Having seen it evolved into what it has become now, Marq says it has become harder to navigate it now, specially with the size and amount of people that go every day.
“We now live in a time where it’s more mainstream and “cool” to go to comic cons now. When I first went, you can just go to the venue the day of and buy a ticket. Now you have to be on the website the second tickets go on sale and pray they don’t sell out. There weren’t a lot of females at comic con back in the day. Now there are so many females that attend NYCC so it’s good to see the culture spread out among ages and gender,” he says.
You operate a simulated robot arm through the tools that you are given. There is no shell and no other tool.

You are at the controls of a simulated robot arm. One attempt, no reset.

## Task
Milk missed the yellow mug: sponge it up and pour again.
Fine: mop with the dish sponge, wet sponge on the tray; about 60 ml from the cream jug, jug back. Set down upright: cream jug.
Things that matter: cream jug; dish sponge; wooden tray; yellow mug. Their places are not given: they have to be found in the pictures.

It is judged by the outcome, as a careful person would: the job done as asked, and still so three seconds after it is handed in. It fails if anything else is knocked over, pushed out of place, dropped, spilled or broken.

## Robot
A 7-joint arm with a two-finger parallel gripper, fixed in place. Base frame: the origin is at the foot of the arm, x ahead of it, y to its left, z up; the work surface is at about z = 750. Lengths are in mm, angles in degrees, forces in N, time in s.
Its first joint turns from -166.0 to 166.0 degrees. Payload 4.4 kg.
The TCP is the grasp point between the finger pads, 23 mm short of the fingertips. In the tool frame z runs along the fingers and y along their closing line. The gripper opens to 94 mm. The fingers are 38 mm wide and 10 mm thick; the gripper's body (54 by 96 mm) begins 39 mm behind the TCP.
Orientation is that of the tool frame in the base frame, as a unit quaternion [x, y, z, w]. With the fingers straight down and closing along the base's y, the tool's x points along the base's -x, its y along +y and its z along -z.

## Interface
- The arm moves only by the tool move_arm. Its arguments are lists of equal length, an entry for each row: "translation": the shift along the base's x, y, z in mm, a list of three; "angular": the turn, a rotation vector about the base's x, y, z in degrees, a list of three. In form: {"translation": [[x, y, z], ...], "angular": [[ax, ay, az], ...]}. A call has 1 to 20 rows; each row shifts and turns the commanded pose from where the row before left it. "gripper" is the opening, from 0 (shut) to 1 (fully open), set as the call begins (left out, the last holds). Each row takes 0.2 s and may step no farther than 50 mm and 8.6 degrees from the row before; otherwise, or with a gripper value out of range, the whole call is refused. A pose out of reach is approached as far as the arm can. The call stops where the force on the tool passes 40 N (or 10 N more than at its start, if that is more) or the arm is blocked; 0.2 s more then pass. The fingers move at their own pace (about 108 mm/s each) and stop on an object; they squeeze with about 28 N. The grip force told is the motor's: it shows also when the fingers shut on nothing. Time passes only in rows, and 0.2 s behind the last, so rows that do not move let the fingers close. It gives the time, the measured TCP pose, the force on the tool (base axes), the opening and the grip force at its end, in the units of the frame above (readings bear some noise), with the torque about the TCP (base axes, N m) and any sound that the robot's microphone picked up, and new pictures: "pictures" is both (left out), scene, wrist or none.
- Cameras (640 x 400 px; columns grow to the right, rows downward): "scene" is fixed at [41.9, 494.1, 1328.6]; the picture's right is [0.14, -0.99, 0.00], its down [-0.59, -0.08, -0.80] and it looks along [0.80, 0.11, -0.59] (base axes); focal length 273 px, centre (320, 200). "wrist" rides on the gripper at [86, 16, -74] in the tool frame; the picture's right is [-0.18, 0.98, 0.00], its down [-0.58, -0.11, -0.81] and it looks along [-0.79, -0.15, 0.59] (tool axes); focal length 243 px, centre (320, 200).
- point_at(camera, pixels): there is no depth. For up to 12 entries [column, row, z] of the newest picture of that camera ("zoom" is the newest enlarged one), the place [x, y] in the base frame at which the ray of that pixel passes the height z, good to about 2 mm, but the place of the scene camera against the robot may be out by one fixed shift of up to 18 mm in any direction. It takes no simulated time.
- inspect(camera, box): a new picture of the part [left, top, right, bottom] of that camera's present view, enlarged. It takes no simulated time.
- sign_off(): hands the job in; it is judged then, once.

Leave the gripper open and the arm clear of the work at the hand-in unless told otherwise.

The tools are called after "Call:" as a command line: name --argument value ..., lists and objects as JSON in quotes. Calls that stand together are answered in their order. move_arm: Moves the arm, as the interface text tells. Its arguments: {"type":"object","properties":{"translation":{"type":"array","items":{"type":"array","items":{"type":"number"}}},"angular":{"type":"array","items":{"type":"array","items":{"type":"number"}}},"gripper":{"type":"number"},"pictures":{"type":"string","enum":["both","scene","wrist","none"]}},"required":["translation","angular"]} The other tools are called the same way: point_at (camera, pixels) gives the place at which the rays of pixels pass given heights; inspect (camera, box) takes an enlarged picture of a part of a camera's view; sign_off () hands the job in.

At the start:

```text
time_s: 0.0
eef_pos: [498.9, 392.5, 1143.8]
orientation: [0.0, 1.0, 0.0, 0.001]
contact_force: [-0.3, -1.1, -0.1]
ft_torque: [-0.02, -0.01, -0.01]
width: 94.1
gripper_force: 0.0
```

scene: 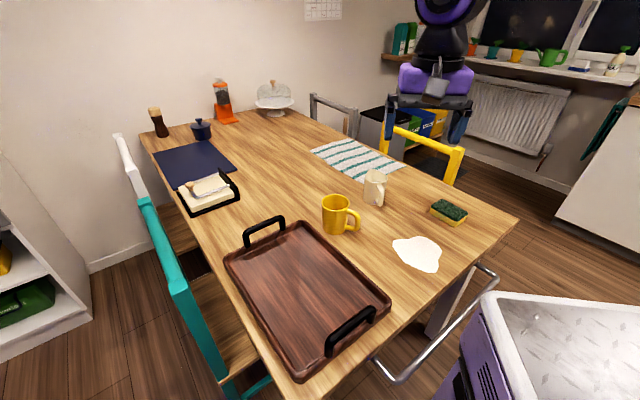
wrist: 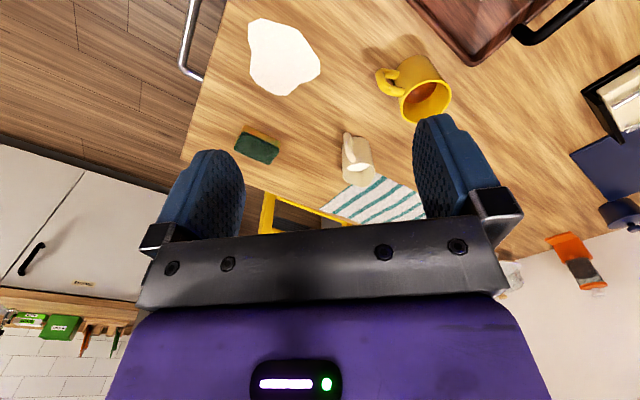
It may take awhile before New York Comic Con gets on the same level as the San Diego Comic Con where fans from across the country attend.
As a big comic con fan, Marq flew to San Diego in 2014 to attend the SDCC.
If you think that four days at the Javits and multiple locations in the city is big, you might want to think again.
“It’s so much bigger than New York. All the big movie studios have a large presence and hold the most exciting movie panels. What makes it so big is that the entire downtown of San Diego is transformed into comic con,” Marq recalls. “The whole downtown is in the spirit of comic con with restaurants employees wearing costumes and having superhero themed menus.”
Marq couldn’t help but compare – the SDCC convention hall is bigger and that helps because “you’re not always getting hit by someone’s costume or sword trying to walk down the aisles on the show floor.”
As a fan, he’s really not complaining. He is happy to just see “amazing hand-crafted costumes, buying new comic books and toys, meeting my favorite comic book artists and writers, and just geeking out with my wife and friends.”
And as a last point, he hopes that organizers could find a bigger venue than the Javits Center although he is not sure there is one.
“But they are doing renovations to expand the Javits Center so I am hopeful,” Marq says. “And not to stereotype the typical nerd (because I am one!), but there are a lot of people that don’t practice good hygiene at these conventions, and sometimes the smells can be pretty bad. I think deodorant companies like Axe and Old Spice are missing an excellent marketing opportunity here!”